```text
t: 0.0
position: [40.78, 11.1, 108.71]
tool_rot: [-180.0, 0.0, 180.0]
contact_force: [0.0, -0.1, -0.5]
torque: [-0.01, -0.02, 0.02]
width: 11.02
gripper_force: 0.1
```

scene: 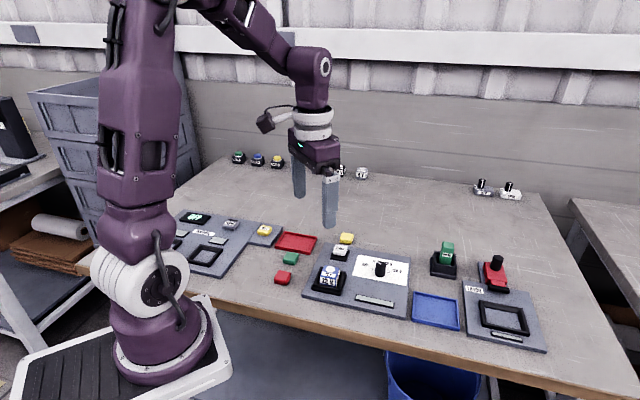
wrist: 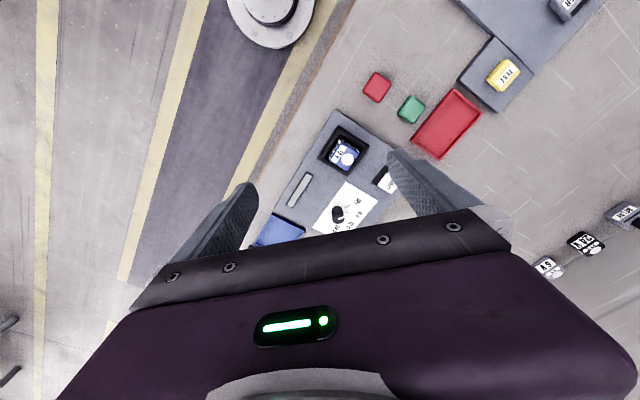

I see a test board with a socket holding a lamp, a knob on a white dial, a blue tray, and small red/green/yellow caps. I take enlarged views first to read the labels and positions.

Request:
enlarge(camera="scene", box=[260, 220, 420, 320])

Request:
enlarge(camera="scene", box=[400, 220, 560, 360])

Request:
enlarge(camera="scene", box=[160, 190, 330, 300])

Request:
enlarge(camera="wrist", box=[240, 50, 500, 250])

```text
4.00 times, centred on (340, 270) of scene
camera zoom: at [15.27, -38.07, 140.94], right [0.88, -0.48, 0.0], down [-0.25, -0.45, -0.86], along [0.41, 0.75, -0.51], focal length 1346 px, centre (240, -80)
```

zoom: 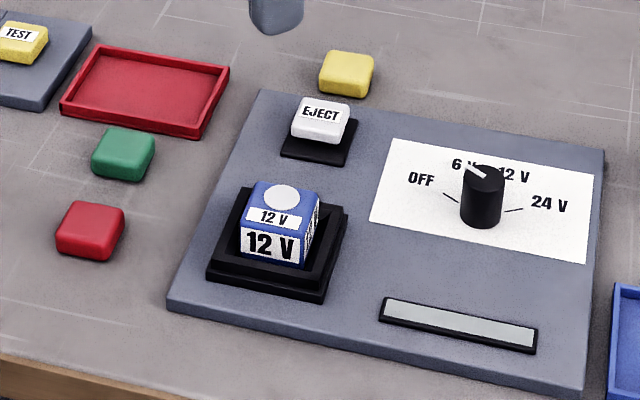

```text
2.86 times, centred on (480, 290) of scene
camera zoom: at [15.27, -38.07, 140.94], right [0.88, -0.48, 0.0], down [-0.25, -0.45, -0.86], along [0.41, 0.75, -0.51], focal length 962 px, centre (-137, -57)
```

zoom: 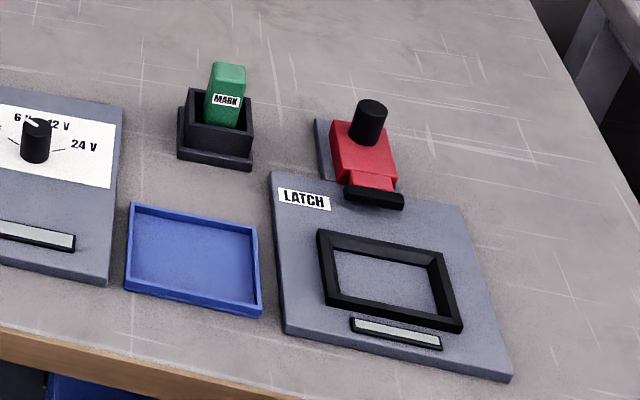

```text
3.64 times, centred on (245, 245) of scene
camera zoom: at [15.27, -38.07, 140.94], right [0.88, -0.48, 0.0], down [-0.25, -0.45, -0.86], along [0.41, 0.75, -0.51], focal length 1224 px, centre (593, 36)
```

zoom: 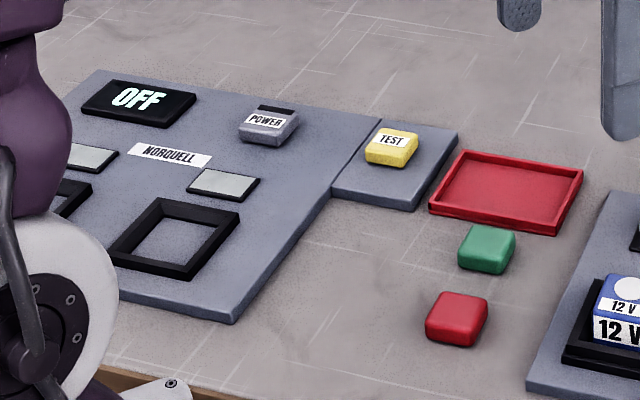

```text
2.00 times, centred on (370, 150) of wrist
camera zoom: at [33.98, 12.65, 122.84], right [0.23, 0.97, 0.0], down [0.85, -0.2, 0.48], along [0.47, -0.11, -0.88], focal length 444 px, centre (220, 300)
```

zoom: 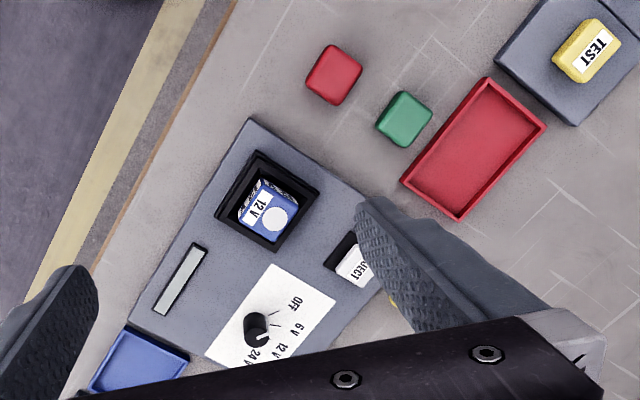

• YOUR OBJECTIVE
Make an exact copy of the whole listing, but don't bring over any pictures.

• TASK ANSWER
```text
t: 0.0
position: [40.78, 11.1, 108.71]
tool_rot: [-180.0, 0.0, 180.0]
contact_force: [0.0, -0.1, -0.5]
torque: [-0.01, -0.02, 0.02]
width: 11.02
gripper_force: 0.1
```

scene: 
wrist: 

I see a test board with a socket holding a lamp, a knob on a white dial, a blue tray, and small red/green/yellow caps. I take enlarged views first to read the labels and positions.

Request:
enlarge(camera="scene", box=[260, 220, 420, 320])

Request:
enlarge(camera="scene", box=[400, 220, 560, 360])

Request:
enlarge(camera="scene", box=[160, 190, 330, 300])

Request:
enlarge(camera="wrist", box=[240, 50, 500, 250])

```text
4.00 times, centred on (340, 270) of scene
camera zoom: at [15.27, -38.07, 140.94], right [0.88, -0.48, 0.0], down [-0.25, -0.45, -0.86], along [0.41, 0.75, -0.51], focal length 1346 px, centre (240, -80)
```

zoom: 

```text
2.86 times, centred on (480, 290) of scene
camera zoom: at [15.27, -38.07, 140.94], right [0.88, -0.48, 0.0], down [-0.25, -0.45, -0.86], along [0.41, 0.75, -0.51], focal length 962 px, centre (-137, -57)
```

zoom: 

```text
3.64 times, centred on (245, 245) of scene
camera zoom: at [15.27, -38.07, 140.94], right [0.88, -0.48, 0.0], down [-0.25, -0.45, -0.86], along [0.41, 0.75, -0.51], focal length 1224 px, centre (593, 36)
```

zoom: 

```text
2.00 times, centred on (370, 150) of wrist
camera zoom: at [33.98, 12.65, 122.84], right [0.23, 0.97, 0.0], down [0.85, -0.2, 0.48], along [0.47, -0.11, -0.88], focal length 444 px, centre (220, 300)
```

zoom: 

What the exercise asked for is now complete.